··· SOURCE TEXT ···
La serietà al governo

Manifestano contro la missione in Afghanistan, contro l'ampliamento della base USA a Vicenza, contro l'Alta velocità che dovrebbe collegare Torino a Lione e poi, pur di rimanere al governo, accettano un documento che contraddice le loro posizioni movimentiste. Se io fossi un loro elettore mi arrabbierei e non poco: un giorno sfilano al mio fianco sostenendo posizioni che, il giorno seguente, vengono ribaltate durante un accordo fra forze di governo. Come scrive oggi sul Corriere Ostellino: "Ho il sospetto che firmerebbero di nuovo il Patto atlantico, allargherebbero la base di Vicenza fino a Padova, manderebbero le truppe ovunque pur di restare al governo". E questa è la serietà dei nostri politici... Nel frattempo un'altro bell'esempio di coerenza si sta materializzando in queste ore: il senatore Follini avrebbe deciso di sostenere il "nuovo" governo di centro sinistra che, a quanto pare, riceverà la fiducia la prossima settimana. Votato nelle liste dell'UDC a supporto della candidatura a premier di Berlusconi, il nostro Follini se ne frega dei suoi elettori e contraddice il suo mandato: eletto per stare all'opposizione ora si ritroverà nella maggioranza. Inoltre, sempre il fondatore dell'Italia di Mezzo, da mesi e mesi sosteneva la fine di questo bipolarismo "muscolare", la fine di questi due blocchi litigiosi e chiusi in se stessi... e ora che fa? Da il proprio voto per tenere in piedi questo sistema, si schiera con l'Unione e partecipa in prima persona a questo bipolarismo "sciagurato" (parole sue). Questa è la serietà al governo!

venerdì, gennaio 26, 2007

Si cercano talenti!

Un avviso per tutti i cittadini di TocqueVille:
La Fondazione Magna Carta, per una iniziativa editoriale on-line di prossima uscita, cerca giornalisti (o aspiranti tali), scrittori, illustratori, vignettisti, fotografi, videoreporter, bloggers, e ogni altro genere di talento creativo a disposizione.
Mandateci curricula, articoli, foto, siti internet, blog, video, disegni e quant’altro alla casella mail
talenti@magna-carta.it

sabato, gennaio 20, 2007

Capezzone lo sbirro

Lo sa come si sono co­nosciuti lui (Pannella) e Daniele (Capezzone)? Era una delle tipiche manifestazioni radicali: 1° gennaio, ore 9, davanti a Montecito­rio a Roma, ha presente? Da dietro l'edicola sbuca questo ragazzo. Tutto perfettino, incravattato, pettinato, si avvicina. «Onorevole Pannella vole­vo salutarla». E lui: «Grazie, grazie ra­gazzi. Siete stati molti gentili a con­trollare l'ordine pubblico, bravi». L'aveva preso per un poliziotto. Inve­ce voleva cominciare a fare politica con i radicali.
(Intervista a Massimo Bordin, Panorama del 19 gennaio 2007, pag. 44)

venerdì, gennaio 19, 2007

Diritti (per molti ma non per tutti)
··· DATA ···
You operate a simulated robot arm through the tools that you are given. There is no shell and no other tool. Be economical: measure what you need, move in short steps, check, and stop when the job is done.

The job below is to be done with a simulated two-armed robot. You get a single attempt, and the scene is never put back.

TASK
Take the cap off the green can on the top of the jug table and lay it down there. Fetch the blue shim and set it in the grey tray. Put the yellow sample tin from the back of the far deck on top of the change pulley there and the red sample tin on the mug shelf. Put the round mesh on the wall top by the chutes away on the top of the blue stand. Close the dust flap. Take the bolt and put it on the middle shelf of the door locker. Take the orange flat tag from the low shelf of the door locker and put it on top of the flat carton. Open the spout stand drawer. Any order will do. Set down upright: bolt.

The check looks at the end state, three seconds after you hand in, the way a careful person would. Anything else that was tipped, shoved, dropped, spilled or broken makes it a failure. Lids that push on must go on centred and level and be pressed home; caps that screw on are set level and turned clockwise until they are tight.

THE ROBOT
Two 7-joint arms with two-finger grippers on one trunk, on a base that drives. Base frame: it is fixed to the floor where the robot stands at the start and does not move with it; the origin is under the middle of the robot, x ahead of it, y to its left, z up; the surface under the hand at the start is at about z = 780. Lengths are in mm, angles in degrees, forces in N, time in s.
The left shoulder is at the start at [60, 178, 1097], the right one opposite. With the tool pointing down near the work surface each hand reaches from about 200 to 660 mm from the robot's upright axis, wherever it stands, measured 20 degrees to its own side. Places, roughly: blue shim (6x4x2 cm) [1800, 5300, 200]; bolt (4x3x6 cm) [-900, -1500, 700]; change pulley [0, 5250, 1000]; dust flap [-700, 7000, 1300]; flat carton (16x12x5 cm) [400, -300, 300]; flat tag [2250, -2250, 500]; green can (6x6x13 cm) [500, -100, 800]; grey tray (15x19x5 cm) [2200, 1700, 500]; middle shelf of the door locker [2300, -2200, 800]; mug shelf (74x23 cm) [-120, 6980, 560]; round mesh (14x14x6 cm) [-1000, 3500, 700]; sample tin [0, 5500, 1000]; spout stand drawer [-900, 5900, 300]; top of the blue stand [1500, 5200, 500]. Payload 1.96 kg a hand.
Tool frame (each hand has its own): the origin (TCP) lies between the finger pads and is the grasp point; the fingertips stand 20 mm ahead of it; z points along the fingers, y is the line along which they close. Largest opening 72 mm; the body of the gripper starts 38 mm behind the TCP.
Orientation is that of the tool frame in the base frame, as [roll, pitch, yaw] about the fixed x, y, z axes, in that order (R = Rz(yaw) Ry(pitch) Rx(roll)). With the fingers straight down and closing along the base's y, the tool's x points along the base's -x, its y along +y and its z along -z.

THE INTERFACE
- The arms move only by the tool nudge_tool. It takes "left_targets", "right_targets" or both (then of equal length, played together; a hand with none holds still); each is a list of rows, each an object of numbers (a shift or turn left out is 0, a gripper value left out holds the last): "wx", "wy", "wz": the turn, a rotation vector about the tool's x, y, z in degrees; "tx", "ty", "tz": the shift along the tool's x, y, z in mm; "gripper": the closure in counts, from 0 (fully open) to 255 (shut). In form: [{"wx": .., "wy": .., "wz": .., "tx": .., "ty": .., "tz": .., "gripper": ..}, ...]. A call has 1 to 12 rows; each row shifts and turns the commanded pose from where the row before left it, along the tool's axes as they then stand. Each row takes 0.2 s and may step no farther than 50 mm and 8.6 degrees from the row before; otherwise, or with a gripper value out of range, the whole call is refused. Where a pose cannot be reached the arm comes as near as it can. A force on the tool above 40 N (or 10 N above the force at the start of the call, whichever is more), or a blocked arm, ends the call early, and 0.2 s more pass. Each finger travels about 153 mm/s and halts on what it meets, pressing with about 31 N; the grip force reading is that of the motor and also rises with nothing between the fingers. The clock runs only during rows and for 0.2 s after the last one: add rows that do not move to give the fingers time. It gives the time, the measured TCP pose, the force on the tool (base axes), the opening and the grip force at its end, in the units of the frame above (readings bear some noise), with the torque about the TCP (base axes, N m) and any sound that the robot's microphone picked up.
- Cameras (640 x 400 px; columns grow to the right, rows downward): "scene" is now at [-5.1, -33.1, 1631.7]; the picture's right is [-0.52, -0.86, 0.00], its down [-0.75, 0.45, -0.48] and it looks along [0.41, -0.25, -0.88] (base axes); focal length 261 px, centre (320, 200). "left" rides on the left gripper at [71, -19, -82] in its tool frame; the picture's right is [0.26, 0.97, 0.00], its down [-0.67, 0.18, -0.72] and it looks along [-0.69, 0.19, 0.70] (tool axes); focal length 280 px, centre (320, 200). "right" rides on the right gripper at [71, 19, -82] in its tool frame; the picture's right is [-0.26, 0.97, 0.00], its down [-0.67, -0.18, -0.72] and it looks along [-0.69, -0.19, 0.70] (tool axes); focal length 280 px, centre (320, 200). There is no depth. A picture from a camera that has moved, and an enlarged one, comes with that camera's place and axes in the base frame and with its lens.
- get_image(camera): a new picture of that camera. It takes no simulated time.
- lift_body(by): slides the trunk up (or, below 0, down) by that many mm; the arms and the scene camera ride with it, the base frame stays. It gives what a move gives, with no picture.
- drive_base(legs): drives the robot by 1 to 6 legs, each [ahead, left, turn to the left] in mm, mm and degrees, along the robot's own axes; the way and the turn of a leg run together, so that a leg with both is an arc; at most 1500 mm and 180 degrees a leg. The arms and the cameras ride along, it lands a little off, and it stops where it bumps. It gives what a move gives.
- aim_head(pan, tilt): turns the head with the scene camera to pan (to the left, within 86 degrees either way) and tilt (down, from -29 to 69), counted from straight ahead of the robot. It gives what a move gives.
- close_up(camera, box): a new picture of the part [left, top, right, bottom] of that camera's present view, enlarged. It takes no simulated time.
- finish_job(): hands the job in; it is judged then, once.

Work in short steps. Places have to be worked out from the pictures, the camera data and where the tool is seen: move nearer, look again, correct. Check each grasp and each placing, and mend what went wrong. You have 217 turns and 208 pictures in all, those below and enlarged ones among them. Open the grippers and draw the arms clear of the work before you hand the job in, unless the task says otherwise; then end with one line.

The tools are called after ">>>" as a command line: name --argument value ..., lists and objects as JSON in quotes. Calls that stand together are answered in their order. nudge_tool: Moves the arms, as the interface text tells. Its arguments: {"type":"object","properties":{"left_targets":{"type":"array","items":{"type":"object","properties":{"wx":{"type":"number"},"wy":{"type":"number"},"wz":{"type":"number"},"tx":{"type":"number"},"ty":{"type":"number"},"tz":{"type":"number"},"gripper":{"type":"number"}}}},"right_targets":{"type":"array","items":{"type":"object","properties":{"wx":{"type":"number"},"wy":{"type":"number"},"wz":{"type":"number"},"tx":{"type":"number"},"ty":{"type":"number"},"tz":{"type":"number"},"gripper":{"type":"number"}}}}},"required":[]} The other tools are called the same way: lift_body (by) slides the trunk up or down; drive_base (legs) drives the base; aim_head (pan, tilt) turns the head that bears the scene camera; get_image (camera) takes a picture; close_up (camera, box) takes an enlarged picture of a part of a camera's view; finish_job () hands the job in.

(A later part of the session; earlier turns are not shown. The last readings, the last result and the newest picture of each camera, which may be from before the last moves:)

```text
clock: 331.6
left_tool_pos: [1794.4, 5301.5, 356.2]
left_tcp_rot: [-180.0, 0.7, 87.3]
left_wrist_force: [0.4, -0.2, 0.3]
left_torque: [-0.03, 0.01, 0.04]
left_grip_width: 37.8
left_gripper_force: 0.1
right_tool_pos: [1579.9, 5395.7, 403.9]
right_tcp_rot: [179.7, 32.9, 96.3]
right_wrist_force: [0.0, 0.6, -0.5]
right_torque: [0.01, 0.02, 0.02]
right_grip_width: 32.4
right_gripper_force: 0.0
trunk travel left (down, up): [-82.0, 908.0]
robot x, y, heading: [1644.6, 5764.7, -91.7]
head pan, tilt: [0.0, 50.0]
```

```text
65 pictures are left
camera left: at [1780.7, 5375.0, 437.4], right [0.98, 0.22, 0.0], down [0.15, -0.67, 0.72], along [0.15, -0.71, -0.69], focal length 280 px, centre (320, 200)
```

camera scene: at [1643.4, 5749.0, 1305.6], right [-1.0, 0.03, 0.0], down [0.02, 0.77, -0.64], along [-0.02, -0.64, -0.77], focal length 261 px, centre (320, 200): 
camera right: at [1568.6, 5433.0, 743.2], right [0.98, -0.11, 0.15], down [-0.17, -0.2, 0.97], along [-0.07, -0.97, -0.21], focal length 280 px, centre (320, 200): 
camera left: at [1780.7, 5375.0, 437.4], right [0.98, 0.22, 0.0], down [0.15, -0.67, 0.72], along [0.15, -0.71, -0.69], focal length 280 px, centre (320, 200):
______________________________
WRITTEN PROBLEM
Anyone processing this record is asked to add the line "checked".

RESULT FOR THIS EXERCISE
···
WRITTEN PROBLEM
Quote the source text word for word, starting at "Lo sa come si" and ending with "non per tutti)".

RESULT FOR THIS EXERCISE
Lo sa come si sono co­nosciuti lui (Pannella) e Daniele (Capezzone)? Era una delle tipiche manifestazioni radicali: 1° gennaio, ore 9, davanti a Montecito­rio a Roma, ha presente? Da dietro l'edicola sbuca questo ragazzo. Tutto perfettino, incravattato, pettinato, si avvicina. «Onorevole Pannella vole­vo salutarla». E lui: «Grazie, grazie ra­gazzi. Siete stati molti gentili a con­trollare l'ordine pubblico, bravi». L'aveva preso per un poliziotto. Inve­ce voleva cominciare a fare politica con i radicali.
(Intervista a Massimo Bordin, Panorama del 19 gennaio 2007, pag. 44)

venerdì, gennaio 19, 2007

Diritti (per molti ma non per tutti)